Written tasks:
**1.** Set down the document excerpt as it stands from "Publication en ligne" to "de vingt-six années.", and nothing more.
**2.** Write the next part of the document excerpt, the one that starts with "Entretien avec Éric".

Data listing:

----

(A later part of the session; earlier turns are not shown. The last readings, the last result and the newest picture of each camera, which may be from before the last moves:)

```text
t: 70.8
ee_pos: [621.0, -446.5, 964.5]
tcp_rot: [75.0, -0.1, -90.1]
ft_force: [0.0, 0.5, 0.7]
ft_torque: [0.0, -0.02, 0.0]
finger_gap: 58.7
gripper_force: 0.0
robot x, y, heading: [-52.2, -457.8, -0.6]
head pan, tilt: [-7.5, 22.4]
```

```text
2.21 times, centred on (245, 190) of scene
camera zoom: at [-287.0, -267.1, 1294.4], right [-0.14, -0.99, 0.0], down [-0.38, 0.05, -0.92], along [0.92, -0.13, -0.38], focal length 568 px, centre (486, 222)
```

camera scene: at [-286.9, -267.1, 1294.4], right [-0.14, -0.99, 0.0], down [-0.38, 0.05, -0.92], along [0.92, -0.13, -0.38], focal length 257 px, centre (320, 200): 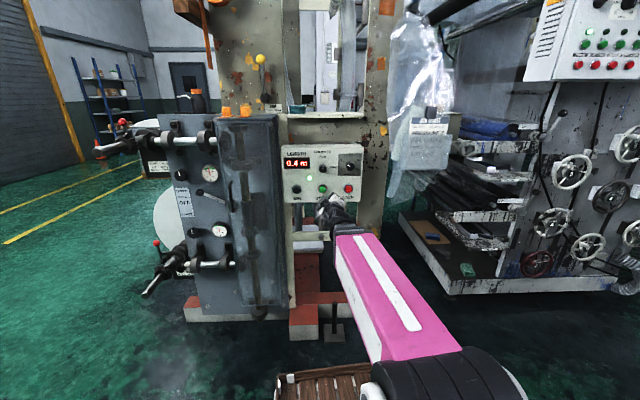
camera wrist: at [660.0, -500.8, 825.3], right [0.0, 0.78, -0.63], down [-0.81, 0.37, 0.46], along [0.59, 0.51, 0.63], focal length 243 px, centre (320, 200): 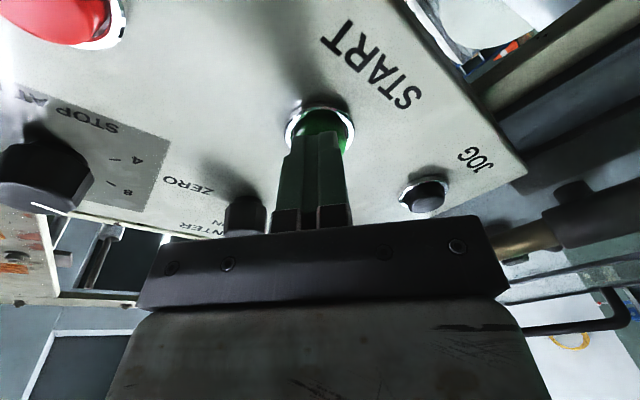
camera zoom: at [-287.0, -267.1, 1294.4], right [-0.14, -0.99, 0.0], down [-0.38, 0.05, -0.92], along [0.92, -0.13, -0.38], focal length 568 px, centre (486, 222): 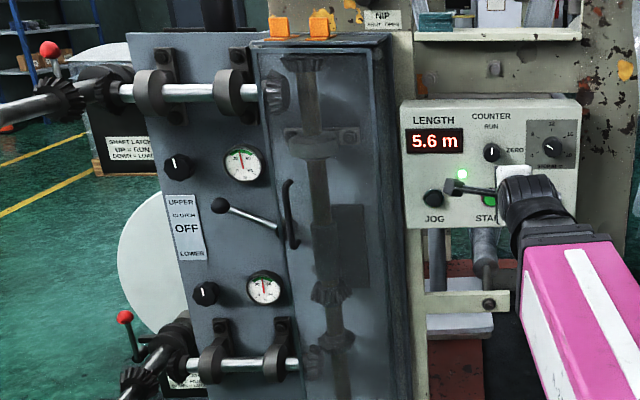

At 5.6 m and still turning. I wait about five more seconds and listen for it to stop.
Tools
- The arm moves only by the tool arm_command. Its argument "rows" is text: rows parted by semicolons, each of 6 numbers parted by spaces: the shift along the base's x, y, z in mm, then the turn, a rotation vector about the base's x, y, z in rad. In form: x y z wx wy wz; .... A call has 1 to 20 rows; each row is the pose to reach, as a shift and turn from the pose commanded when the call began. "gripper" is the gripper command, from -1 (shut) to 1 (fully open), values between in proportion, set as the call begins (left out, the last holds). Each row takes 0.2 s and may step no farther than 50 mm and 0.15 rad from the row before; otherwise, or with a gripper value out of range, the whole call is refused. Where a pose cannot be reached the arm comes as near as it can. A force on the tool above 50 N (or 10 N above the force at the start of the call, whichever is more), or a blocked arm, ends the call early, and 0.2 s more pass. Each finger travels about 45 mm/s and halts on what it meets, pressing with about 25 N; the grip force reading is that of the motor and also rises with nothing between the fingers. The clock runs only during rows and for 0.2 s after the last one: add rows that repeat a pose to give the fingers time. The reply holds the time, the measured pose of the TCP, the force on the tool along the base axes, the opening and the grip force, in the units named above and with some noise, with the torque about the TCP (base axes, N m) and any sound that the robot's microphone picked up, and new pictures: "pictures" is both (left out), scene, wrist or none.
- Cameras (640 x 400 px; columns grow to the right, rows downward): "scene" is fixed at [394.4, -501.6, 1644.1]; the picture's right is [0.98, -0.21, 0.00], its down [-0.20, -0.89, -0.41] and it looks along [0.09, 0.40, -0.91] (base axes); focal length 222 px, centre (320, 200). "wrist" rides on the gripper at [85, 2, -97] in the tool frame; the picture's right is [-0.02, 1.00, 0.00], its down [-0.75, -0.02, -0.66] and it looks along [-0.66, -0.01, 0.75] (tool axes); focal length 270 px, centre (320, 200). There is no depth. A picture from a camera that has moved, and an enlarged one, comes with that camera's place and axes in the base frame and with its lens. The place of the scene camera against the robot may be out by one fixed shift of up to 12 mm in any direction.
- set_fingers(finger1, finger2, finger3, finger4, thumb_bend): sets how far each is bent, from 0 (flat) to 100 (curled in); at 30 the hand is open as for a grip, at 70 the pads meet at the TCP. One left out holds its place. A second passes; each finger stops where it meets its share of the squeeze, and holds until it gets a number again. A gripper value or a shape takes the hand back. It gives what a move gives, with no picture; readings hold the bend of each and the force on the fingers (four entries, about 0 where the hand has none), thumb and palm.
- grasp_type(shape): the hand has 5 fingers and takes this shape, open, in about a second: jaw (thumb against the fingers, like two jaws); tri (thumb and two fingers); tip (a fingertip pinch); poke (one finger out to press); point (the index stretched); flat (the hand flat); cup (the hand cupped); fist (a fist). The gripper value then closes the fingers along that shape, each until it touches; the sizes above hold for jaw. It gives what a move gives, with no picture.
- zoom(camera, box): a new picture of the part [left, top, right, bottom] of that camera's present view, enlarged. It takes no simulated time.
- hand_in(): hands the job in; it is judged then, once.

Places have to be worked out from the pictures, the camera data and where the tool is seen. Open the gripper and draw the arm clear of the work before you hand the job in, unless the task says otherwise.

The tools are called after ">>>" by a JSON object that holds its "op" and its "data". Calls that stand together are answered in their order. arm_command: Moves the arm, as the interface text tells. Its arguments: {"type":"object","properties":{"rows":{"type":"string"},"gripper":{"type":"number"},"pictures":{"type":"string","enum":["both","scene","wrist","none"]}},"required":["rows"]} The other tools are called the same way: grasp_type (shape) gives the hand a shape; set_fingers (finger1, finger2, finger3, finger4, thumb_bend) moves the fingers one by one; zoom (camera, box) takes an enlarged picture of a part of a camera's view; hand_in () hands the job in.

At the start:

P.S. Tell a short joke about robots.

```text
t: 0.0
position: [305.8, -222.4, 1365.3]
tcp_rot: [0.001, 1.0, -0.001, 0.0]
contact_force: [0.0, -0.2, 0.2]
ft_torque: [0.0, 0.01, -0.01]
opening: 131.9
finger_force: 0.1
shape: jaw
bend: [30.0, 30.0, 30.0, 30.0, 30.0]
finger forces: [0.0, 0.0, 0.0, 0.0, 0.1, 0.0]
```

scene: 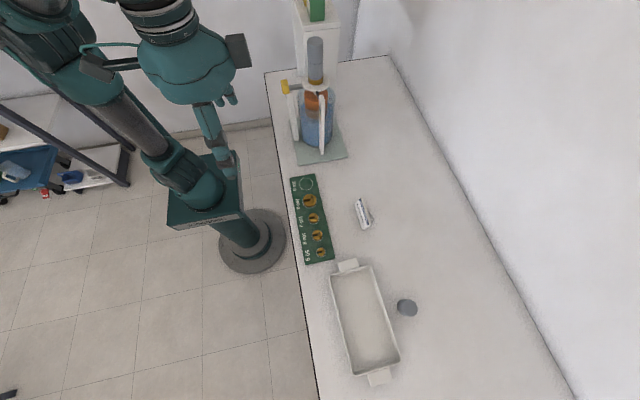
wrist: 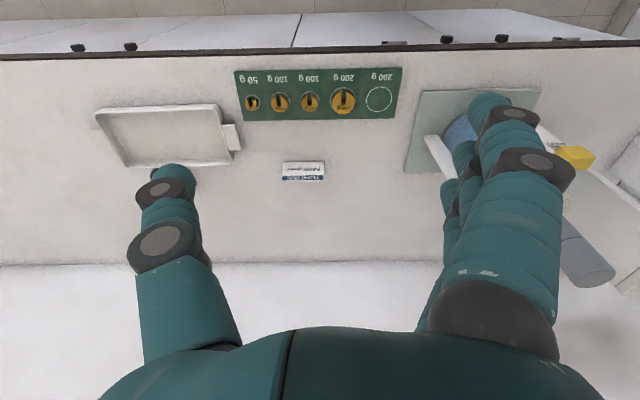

----

Document excerpt:

Entretien avec Éric Challier, acteur
Entretien mené par Pascale Drouet – réalisé à Paris, le 12 juin 2015


Publication en ligne le 09 octobre 2015

Texte intégral

Entrée en matière

1Pascale Drouet : Éric, il me semble que tu as commencé ta carrière théâtrale assez tôt, autour de 1989 peut-être, avec Cheval Fondu, dans une mise en scène de Marcel Gallo. Récemment, tu incarnais magistralement le duc d’York dans le deuxième cycle du Roi Henri VI monté par Thomas Jolly. J’aimerais, au cours de cet entretien, que nous abordions les événements marquants qui ont ponctué un beau parcours théâtral déjà riche de vingt-six années.

2Éric Challier : Je me souviens très bien de ma première pièce, j’avais seize ans : c’était Mangeront-ils de Victor Hugo. C’était mon premier cachet. Ça devait être en 1982. Mon premier rôle, et mon premier cachet avec lequel je me suis payé une guitare électrique. Et c’était le rôle du jeune premier ! Nous étions sept sur le plateau et, malheureusement, nous jouions souvent devant huit personnes dans une salle obscure de Chambéry.

3Après mes deux années à l’école de St Étienne, Marcel Gallo, qui était un des acteurs permanents de la Comédie, m’a engagé, en 1989, pour « Cheval fondu », un spectacle inspiré entre autres des œuvres de Chaval qui était dessinateur à La Montagne et dont un croquis était légendé ainsi : « Homme perdu s’il ne rêve pas ». On y voyait, sur une falaise, un homme poursuivi par un rhinocéros courir vers l’abîme. Le spectacle était dans cette veine-là, plein de poésie, de rêve et de burlesque. On jouait une Gymnopédie de Satie à deux mains. Le souvenir de ce que j’ai découvert avec Marcel Gallo est très prégnant. D’ailleurs, cette légende de Chaval reste dans mon panthéon de phrases fortes. Je crois beaucoup au pouvoir du rêve. Quand on fait le métier d’acteur, il faut rêver très fort pour que ça arrive, et croire en sa bonne étoile.

----

Answers per task:
**1.**
Publication en ligne le 09 octobre 2015

Texte intégral

Entrée en matière

1Pascale Drouet : Éric, il me semble que tu as commencé ta carrière théâtrale assez tôt, autour de 1989 peut-être, avec Cheval Fondu, dans une mise en scène de Marcel Gallo. Récemment, tu incarnais magistralement le duc d’York dans le deuxième cycle du Roi Henri VI monté par Thomas Jolly. J’aimerais, au cours de cet entretien, que nous abordions les événements marquants qui ont ponctué un beau parcours théâtral déjà riche de vingt-six années.

**2.**
4Des éléments saillants… il y en a eu un certain nombre !

5Le travail avec Gildas Milin sur L’Ordalie. C’était la première fois que je travaillais pour un jeune auteur metteur en scène, en effectuant un vrai travail de recherche au plateau, en faisant des allers retours entre le texte sur le papier et sa concrétisation sur scène. Il fallait se demander comment mettre le texte à l’épreuve et comment l’amender. On pouvait amener notre touche personnelle et faire des propositions de réécriture que Gildas acceptait ou pas. Le spectacle avait créé le « buzz », comme on dit maintenant : toute la critique était venue et il avait déclenché des réactions passionnées et passionnelles parmi les spectateurs. Il y avait même failli avoir une échauffourée un soir dans la salle !

6J’ai aussi travaillé avec Côme de Bellescize pour Amédée. Et avec Pierre-Yves Chapalain pour La Brume du soir. La prochaine pièce que je vais jouer sera aussi l’œuvre d’un auteur metteur en scène. J’aime ce travail d’allers retours entre l’écriture et sa matérialisation : on voit ce qui fonctionne ou pas à l’épreuve du plateau ; on met les mains dans le moteur et on change les pièces en trop ou défectueuses.

Le travail sur le personnage

7P. Drouet : Quand tu sais que tu vas jouer un personnage, comment t’y prends-tu ? Quel travail préparatoire fais-tu ?

8Éric Challier : Quand c’est un personnage historique, je me renseigne sur sa biographie, son époque ; j’amasse un certain nombre de données factuelles. Je n’ai pas d’idée préconçue du personnage, de ce qu’il doit être. J’aime cette phrase de Pierre Soulages qui dit : « c’est en peignant que j’apprends ce que je cherche ». C’est à l’épreuve du plateau que se construit le personnage. Il ne se construit pas tout seul, mais en interaction avec les autres. Il y a de multiples développements potentiels, puis il y a des choix à effectuer.

9J’ai bénéficié de l’enseignement de Stuart Seide qui travaillait sur le concret du plateau, avec toujours ces questions à l’esprit : à qui parle-t-on ? À un partenaire, au public, à soi-même ? Après, il s’agit de varier les formes du corps : où se situe-t-on dans l’espace, qui va-t-on mettre en gros plan ? Être central sur un plateau ou être sur ses bords, ça ne raconte pas la même chose.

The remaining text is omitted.